Congress has declined to pass legislation immunizing from state taxation contractors under "cost-plus" contracts for the construction of governmental projects. Consequently, the participants in the present transaction enjoy only such tax immunity as if afforded by the Constitution itself, and we are not now concerned with the extent and the appropriate exercise of the power of Congress to free such transactions from state taxation of individuals in such circumstances that the economic burden of the tax is passed on to the National Government. The Government, rightly we think, disclaims any contention that the Constitution, unaided by Congressional legislation, prohibits a tax exacted from the contractors merely because it is passed on economically, by the terms of the contract or otherwise, as a part of the construction cost to the Government.
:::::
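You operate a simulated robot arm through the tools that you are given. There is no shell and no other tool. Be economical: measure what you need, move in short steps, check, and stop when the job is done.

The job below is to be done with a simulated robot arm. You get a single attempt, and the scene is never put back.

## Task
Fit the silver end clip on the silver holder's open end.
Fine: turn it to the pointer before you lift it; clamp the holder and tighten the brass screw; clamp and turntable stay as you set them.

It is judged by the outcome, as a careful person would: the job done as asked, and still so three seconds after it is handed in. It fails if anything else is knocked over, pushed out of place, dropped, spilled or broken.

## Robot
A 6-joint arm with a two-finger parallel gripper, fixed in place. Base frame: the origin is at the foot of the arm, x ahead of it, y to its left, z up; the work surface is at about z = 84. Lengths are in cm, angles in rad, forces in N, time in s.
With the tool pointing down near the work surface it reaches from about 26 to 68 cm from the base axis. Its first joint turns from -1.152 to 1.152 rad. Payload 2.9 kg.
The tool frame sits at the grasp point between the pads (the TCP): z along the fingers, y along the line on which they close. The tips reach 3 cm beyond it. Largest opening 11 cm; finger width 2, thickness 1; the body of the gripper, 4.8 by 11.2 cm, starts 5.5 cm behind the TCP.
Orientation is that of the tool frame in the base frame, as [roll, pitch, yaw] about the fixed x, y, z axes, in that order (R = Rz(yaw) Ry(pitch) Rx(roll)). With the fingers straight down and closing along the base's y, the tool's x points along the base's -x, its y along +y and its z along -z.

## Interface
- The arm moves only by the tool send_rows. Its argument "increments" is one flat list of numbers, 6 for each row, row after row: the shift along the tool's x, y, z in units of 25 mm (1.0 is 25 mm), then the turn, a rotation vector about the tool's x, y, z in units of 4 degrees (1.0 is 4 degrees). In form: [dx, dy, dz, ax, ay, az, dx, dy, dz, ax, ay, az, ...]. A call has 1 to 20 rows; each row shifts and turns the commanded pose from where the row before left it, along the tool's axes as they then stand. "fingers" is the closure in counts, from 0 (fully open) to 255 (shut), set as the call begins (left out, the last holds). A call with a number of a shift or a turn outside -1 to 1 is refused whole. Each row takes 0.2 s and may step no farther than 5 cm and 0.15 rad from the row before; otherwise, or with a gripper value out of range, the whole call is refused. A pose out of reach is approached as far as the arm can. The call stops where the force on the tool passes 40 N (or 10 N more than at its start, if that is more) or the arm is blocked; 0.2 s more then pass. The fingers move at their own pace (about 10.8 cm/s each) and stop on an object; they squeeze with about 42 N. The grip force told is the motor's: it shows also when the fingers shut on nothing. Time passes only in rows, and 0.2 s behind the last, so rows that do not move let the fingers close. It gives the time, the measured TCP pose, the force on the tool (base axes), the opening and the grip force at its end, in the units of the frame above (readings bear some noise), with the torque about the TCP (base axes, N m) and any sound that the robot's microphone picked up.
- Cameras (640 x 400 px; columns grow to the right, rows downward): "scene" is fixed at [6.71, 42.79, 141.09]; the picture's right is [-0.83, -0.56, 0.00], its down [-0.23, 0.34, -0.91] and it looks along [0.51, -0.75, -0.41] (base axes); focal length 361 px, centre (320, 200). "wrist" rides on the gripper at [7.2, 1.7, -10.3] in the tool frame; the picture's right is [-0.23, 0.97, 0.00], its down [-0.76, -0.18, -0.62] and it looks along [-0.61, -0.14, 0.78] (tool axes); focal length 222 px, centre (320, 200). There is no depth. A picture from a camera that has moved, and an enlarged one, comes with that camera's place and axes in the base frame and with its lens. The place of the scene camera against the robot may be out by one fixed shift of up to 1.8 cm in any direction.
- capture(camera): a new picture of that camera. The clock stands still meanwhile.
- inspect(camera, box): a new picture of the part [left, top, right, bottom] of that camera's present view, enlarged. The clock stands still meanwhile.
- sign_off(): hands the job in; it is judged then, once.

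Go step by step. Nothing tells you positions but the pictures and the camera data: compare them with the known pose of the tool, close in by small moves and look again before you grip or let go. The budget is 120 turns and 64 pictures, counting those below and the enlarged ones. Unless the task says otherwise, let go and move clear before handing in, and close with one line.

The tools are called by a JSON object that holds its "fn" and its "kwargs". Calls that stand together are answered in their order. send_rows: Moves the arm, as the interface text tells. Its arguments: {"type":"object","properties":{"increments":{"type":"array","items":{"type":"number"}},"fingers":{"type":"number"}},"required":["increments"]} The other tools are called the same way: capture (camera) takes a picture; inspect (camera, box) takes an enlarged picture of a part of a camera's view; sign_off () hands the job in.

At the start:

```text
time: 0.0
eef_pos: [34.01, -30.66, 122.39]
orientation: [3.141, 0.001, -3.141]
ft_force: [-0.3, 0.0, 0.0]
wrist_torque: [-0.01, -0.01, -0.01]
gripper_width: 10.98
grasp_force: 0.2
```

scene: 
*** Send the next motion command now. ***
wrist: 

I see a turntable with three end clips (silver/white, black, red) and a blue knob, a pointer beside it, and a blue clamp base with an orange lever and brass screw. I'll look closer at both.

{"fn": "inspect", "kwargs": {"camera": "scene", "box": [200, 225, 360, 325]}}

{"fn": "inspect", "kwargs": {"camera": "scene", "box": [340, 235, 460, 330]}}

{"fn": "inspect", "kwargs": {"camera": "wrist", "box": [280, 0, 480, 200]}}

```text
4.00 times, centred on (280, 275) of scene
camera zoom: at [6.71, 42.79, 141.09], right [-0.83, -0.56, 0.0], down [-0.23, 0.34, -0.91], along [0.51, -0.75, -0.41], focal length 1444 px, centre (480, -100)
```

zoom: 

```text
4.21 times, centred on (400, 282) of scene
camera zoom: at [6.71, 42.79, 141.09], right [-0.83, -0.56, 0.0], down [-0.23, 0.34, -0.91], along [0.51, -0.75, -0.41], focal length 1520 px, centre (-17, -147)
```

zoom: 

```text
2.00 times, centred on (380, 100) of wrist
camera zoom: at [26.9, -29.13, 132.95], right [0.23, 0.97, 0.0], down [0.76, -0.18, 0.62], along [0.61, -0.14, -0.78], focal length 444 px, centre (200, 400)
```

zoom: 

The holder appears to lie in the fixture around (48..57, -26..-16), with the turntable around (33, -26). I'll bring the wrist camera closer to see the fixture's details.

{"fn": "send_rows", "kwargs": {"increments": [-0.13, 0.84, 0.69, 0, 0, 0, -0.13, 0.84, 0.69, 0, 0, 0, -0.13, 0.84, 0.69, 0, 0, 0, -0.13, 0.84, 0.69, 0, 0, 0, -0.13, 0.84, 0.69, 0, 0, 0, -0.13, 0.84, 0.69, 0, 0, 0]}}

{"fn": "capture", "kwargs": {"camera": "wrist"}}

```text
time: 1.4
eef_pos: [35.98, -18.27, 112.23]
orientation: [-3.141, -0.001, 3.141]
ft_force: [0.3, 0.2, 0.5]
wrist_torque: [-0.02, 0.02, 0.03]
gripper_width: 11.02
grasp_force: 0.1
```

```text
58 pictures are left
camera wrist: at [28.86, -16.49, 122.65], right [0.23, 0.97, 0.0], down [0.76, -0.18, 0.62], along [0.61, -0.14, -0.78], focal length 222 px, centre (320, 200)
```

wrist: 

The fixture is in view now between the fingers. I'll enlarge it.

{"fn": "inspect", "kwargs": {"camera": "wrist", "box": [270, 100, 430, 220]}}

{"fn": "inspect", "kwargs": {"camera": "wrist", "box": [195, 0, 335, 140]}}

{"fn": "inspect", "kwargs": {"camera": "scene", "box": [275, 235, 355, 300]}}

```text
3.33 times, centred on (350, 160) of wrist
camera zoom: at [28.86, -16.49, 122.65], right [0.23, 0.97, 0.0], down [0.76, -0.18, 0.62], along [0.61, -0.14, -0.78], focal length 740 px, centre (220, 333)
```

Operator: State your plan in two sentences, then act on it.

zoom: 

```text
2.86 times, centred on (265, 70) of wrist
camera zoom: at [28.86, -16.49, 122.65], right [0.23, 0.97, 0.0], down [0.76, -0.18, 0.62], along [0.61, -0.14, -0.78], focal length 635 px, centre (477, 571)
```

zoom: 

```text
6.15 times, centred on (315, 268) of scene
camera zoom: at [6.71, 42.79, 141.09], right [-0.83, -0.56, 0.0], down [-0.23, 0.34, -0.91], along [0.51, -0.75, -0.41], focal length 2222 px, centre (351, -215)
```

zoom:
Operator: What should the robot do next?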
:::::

So far as such a non-discriminatory state tax upon the contractor enters into the cost of the organization within the same territory of two independent taxing sovereignties. The asserted right of the one to be free of taxation by the other does not spell immunity from paying the added costs, attributable to the taxation of those who furnish supplies to the Government and who have been granted no tax immunity. So far as a different view has prevailed, see Panhandle Oil Co. v. Knox, supra; Graves v. Texas Co., supra, we think it no longer tenable. See Metcalf & Eddy v. Mitchell, 269 U.S. 514; Trinityfarm Co. v. Grosjean, 291 U.S. 466; James v. Dravo Contracting Co., 302 U.S. 134, 160; Helvering v. Gerhardt, 304 U.S. 405, 416; Graves v. New York ex rel. O'Keefe, 306 U.S. 466.

The contention of the Government is that the tax is invalid because it is laid in such manner that, in the circumstances of this case, its legal incidence is on the Government rather than on the contractors, who ordered the lumber and paid for it but who, as the Government insists, have so acted for the Government as to place it in the role of a purchaser of the lumber. The argument runs: the Government was a purchaser of the lumber, and but for its immunity from suit and from taxation, the state applying its taxing statute could demand the tax from the Government just as from a private individual who have employed a contractor to do construction work upon a like cost-plus contract.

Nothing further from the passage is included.